The relationship between my stepmother and I is a little unusual. When I first met her, she was practically God to me. She was probably the coolest adult you could ever meet. We would dance around the room together, shove giant wads of gum in our mouths, and laugh hysterically my mother (which I now realize was wrong). She had a million animals, and was extremely kind and loving. We had a fall-out in the two year period of our relationship. The whole thing was definitely my complete fault. I would hang on her and would never let go one minute and completely ignore her another. She wanted to leave because she couldn’t stand me and I understood. But of course she didn’t, I guess I just resented her being around my dad constantly, she could do no wrong and that’s something that I resented as well. After the huge fight, I think it’s been three years since, I made every attempt to contain myself and be nice again (I sound like a witch don’t I?) things went back to normal for a while and then it stirred up again. She wouldn’t let me help with the horses (I always did) and she wasn’t as happy as she used to be. She didn’t wrap me in her arms and call me her baby anymore, she didn’t look ecstatic when I came home from my mothers, she didn’t bring me little surprises (like a piece of candy she found in her purse) I missed that. I thought it was because I’m getting older but I’ve realized that this is something that stepmothers all do at one point or another… overindulging their stepchildren to get them to like them. It wasn’t the dwindling of a flame and just getting used to each other, the way she acted before just stopped. She wasn’t the little kid who would cuddle up to me and watch Sponge bob anymore. So now that I’m much older, I don’t want that, I want to spend a little time with her (because I know she’s very busy),I want to be comfortable around her again.
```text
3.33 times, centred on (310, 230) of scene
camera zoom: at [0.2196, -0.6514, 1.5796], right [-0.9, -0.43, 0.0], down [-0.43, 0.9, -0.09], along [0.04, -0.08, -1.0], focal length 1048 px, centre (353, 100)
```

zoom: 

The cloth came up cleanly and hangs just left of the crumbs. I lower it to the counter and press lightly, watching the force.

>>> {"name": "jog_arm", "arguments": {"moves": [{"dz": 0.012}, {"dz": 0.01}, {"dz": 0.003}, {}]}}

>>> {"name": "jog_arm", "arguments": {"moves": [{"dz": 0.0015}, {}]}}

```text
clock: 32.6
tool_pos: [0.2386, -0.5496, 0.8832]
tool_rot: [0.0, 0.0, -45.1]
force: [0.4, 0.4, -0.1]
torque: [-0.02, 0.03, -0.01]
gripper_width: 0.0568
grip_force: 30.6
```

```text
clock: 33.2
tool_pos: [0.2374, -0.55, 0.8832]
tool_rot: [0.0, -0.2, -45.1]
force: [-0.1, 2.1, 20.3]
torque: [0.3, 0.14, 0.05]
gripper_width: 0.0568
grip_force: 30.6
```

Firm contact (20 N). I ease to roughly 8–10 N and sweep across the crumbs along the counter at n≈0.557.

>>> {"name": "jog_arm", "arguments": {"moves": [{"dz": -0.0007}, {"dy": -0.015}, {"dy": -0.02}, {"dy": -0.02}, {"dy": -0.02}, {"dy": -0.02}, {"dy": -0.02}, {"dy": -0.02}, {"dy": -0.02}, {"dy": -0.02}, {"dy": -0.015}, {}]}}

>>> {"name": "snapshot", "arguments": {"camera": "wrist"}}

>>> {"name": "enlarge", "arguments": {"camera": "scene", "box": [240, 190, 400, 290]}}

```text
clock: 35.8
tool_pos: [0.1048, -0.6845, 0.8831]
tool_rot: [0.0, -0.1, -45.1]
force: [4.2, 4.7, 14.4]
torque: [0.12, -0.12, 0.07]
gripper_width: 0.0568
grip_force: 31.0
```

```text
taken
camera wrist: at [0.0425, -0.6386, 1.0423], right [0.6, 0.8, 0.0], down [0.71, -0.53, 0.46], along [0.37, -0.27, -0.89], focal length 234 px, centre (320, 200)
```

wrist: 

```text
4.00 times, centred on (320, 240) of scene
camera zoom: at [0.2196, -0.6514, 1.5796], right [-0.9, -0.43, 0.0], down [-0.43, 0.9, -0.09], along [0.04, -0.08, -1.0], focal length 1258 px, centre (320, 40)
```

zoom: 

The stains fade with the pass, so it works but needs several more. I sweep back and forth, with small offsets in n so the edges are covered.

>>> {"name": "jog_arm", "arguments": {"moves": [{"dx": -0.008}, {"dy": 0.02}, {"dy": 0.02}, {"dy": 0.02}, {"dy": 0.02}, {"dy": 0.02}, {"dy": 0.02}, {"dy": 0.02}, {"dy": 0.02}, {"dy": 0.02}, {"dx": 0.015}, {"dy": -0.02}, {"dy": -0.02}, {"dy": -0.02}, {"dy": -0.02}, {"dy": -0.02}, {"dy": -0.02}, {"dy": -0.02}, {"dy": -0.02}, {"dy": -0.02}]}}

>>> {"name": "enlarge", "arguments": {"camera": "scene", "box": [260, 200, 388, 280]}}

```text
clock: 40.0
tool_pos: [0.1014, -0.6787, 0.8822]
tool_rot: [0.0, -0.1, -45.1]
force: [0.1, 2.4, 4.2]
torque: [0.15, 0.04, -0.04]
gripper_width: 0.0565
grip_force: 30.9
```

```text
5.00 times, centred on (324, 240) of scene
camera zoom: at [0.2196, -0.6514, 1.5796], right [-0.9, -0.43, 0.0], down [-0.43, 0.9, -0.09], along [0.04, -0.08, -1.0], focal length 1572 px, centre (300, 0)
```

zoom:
I feel like such an idiot because I’m the one who’s trying to win her affection, and bending over backwards for her so she’ll like me. Isn’t it supposed to be the opposite? I try so hard to look incredibly happy when I see her but she just says “hi” in a very monotone voice and hugs me. Am I asking too much? What can I do to make me feel comfortable around her again? I know I should talk to her, but she makes me feel so helpless. HELP!